Vivery’s approach stands apart from other standard models in a couple of ways. First, Vivery is working with a private delivery company called Delivery First that hires drivers from the community to work as regular employees, not gig contractors. The drivers, who are trained and insured, make deliveries to the same people each week, helping to build trust with food recipients. Finally, the drivers bring the food into recipients’ homes (and refrigerators), rather than leaving it on a doorstep.
“What we really wanted to focus on was what we call ‘in-home delivery,’ where the food is coming into the individual’s home,” said Ashley Friend, Managing Director at Vivery Idea Lab.
Home delivery is the latest iteration of the Vivery platform, which launched last year as a way to help people find and communicate with the food pantries closest to them. Recently, Vivery announced that eight food banks in Illinois have signed on to make Vivery’s “find food” map available through their websites. With the current focus on home delivery, Vivery is tackling what it sees as the next big barrier to food access, which is when people are physically unable to make it to a nearby food pantry, said Nasrin Thierer, Founder of Thierer Family Foundation.
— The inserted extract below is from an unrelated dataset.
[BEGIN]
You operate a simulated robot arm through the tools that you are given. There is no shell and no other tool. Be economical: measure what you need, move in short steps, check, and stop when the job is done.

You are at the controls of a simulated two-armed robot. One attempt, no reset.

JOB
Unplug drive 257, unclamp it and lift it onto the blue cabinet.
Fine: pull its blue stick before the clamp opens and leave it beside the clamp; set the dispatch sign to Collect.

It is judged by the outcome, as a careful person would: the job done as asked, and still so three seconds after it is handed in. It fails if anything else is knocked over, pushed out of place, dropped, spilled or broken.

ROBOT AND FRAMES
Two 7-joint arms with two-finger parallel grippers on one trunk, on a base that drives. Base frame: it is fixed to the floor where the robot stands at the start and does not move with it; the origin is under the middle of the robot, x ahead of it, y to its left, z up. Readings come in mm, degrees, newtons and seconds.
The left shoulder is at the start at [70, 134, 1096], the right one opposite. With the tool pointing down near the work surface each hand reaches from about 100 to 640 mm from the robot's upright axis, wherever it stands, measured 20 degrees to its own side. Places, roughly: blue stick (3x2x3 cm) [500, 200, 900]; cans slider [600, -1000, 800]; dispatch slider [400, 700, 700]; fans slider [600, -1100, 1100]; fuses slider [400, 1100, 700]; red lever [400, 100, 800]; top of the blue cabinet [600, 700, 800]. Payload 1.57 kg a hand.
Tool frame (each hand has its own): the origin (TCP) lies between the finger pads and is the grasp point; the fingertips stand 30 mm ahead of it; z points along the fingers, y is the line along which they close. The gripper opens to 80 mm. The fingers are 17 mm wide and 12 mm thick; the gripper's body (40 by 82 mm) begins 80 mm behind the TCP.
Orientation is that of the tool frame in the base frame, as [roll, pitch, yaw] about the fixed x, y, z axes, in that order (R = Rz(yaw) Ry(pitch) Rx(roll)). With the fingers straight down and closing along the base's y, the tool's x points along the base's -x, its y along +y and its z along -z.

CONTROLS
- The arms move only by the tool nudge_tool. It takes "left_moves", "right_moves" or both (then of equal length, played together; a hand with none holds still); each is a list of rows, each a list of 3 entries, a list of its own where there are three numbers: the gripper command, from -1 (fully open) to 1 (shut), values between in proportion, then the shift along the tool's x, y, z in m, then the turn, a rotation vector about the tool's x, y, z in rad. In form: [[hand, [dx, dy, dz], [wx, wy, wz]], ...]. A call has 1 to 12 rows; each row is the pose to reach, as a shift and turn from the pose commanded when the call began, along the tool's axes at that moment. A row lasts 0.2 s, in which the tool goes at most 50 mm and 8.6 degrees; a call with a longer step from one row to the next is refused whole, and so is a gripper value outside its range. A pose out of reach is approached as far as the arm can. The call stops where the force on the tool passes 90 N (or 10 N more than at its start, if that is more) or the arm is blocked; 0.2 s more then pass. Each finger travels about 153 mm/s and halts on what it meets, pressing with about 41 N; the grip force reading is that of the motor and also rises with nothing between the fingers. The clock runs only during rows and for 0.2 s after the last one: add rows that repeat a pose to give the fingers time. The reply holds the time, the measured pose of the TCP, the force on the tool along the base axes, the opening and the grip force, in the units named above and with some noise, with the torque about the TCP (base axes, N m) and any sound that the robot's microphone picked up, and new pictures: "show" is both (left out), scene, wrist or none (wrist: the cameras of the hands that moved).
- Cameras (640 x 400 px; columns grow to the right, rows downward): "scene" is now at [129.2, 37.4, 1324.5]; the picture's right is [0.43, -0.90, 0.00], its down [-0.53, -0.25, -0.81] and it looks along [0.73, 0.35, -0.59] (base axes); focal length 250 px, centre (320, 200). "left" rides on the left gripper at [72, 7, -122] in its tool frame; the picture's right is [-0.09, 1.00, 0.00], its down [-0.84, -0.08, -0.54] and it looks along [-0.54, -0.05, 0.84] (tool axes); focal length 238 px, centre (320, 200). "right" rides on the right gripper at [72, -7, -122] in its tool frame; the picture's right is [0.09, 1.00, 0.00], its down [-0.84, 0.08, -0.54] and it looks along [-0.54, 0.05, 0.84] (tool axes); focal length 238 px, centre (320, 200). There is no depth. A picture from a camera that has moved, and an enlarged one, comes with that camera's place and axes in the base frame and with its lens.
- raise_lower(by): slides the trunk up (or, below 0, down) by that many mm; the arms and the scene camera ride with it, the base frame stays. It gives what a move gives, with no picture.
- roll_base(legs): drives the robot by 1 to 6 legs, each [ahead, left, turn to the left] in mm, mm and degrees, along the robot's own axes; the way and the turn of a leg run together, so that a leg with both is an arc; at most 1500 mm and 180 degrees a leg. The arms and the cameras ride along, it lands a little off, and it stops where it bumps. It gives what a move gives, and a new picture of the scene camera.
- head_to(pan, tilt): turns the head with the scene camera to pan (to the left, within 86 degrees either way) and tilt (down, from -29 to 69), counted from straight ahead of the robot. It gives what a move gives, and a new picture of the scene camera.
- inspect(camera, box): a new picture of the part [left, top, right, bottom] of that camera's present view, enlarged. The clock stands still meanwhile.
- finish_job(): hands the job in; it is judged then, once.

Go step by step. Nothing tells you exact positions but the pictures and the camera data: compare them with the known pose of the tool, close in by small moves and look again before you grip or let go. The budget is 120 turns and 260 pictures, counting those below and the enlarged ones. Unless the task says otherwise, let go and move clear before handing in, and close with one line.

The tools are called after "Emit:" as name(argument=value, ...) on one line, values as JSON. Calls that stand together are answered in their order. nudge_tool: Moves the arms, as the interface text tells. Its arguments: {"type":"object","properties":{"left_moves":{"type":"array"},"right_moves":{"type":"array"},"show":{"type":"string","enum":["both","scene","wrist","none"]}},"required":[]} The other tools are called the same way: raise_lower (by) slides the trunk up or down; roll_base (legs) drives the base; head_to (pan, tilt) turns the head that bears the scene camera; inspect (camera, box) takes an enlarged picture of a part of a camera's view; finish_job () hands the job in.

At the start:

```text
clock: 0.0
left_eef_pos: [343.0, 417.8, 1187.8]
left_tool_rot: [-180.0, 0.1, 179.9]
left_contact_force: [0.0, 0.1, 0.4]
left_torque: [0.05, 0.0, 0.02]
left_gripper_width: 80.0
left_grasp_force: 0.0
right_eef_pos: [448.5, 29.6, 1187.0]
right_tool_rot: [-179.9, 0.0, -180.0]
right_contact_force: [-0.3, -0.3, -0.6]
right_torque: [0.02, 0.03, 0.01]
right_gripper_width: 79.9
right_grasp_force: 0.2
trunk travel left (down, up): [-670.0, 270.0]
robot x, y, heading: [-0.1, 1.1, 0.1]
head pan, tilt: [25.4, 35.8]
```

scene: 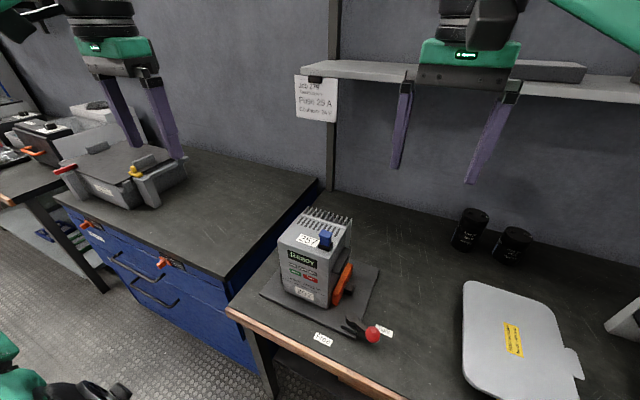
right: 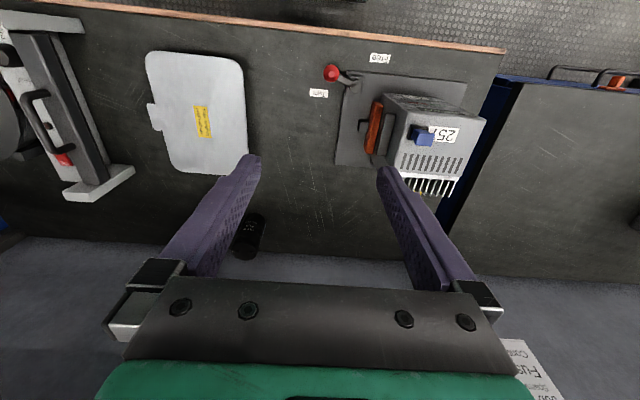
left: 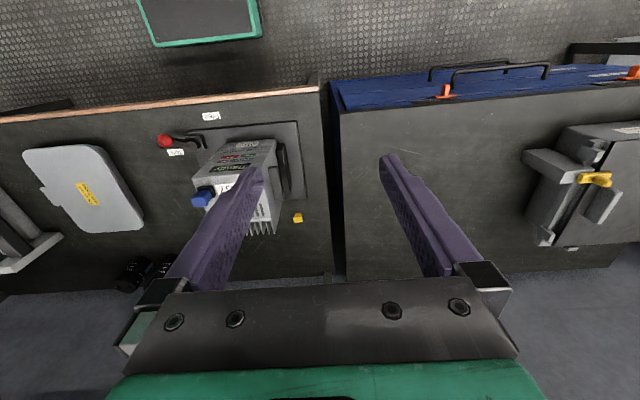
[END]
In the current six-month pilot, Vivery is working with two Chicago city agencies to make up to 2,000 deliveries to 150 disabled individuals at a cost of $12.50 per delivery. The pilot builds upon an earlier one conducted with the Chicago-based hunger relief agency, Beyond Hunger. In that pilot, Vivery partnered with Delivery First to help whittle away Beyond Hunger’s 30-person waiting list for home delivery.
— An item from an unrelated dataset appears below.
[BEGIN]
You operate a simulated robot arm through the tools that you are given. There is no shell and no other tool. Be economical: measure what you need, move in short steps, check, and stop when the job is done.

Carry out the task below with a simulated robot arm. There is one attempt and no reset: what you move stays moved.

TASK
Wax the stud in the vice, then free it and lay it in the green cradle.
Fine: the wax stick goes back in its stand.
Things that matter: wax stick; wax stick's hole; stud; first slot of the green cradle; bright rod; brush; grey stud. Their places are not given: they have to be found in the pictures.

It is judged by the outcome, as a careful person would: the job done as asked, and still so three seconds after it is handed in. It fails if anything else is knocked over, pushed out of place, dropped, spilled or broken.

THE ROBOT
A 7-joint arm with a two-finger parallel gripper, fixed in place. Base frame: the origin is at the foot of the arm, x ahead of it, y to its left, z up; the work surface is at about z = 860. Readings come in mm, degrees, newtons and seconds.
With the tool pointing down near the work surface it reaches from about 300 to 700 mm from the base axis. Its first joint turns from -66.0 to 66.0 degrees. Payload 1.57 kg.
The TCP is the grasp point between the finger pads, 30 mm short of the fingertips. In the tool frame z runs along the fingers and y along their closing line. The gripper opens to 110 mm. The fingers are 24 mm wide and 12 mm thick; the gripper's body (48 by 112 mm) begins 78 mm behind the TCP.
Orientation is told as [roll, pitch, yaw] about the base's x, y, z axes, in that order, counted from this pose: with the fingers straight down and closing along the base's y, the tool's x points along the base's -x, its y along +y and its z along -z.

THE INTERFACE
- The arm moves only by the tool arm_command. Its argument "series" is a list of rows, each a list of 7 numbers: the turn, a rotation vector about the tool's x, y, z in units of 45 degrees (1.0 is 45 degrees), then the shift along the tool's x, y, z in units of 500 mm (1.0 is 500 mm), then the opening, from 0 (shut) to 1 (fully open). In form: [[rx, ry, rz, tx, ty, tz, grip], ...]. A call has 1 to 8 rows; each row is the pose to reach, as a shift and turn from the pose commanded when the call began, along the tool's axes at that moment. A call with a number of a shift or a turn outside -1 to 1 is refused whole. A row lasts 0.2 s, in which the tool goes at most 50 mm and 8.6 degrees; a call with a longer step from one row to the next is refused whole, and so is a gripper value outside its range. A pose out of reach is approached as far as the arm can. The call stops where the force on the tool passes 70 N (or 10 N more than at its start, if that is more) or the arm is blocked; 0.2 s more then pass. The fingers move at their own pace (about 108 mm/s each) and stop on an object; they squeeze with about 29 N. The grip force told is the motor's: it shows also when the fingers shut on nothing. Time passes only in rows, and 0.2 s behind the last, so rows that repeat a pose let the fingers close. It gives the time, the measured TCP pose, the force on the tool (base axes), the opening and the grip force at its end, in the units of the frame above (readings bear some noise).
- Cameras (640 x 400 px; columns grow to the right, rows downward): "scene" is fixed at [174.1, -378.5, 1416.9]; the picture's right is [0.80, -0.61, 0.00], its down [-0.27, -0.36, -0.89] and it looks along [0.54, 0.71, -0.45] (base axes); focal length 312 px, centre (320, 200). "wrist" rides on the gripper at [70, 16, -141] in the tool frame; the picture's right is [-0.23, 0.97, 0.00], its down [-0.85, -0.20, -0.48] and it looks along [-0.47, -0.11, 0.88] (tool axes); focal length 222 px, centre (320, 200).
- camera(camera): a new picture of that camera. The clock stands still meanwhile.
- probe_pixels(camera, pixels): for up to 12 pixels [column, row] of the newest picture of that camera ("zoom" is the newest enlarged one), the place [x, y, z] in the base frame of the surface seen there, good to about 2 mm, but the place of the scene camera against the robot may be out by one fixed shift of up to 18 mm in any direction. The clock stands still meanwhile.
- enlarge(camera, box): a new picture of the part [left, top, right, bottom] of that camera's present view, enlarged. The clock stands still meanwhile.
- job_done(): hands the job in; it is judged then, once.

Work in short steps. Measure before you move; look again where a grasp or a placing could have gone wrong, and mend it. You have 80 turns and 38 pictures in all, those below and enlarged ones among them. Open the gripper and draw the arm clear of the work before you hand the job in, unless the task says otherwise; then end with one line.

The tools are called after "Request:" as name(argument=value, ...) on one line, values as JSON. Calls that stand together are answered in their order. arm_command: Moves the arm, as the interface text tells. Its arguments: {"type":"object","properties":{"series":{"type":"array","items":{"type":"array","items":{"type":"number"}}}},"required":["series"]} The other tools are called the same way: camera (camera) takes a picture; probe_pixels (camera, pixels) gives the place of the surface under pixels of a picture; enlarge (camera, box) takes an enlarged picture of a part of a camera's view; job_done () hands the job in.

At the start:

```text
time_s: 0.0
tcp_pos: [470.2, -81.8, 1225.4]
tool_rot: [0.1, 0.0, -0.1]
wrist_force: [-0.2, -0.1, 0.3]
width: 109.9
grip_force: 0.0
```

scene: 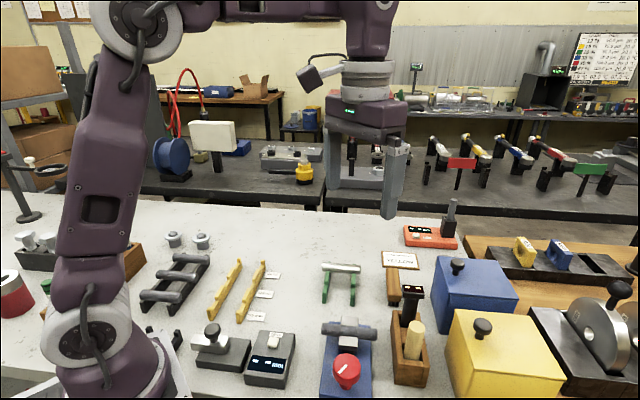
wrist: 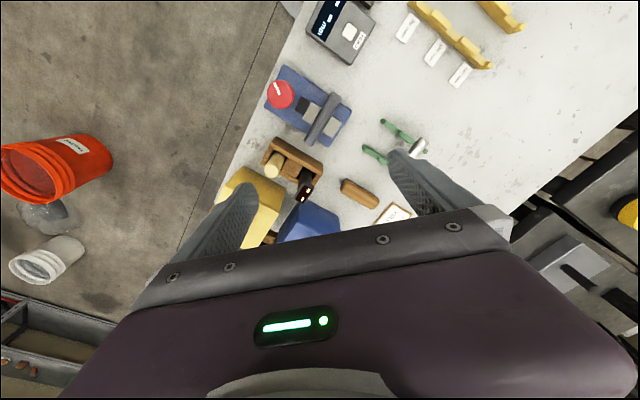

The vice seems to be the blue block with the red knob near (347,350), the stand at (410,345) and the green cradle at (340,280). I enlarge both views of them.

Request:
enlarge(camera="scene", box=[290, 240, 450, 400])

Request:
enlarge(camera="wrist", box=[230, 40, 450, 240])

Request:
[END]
The success of that pilot led Beyond Hunger to contract with Delivery First to serve an additional 90 individuals, and it hopes to grow the program further. Working with Delivery First has enabled Beyond Hunger to reassign a staff member who was previously dedicated to recruiting delivery volunteers. In addition, Delivery First’s routing software has also helped the pantry reduce the time it takes to finish a route by about two hours. In all, the pantry is saving about 160 volunteer hours.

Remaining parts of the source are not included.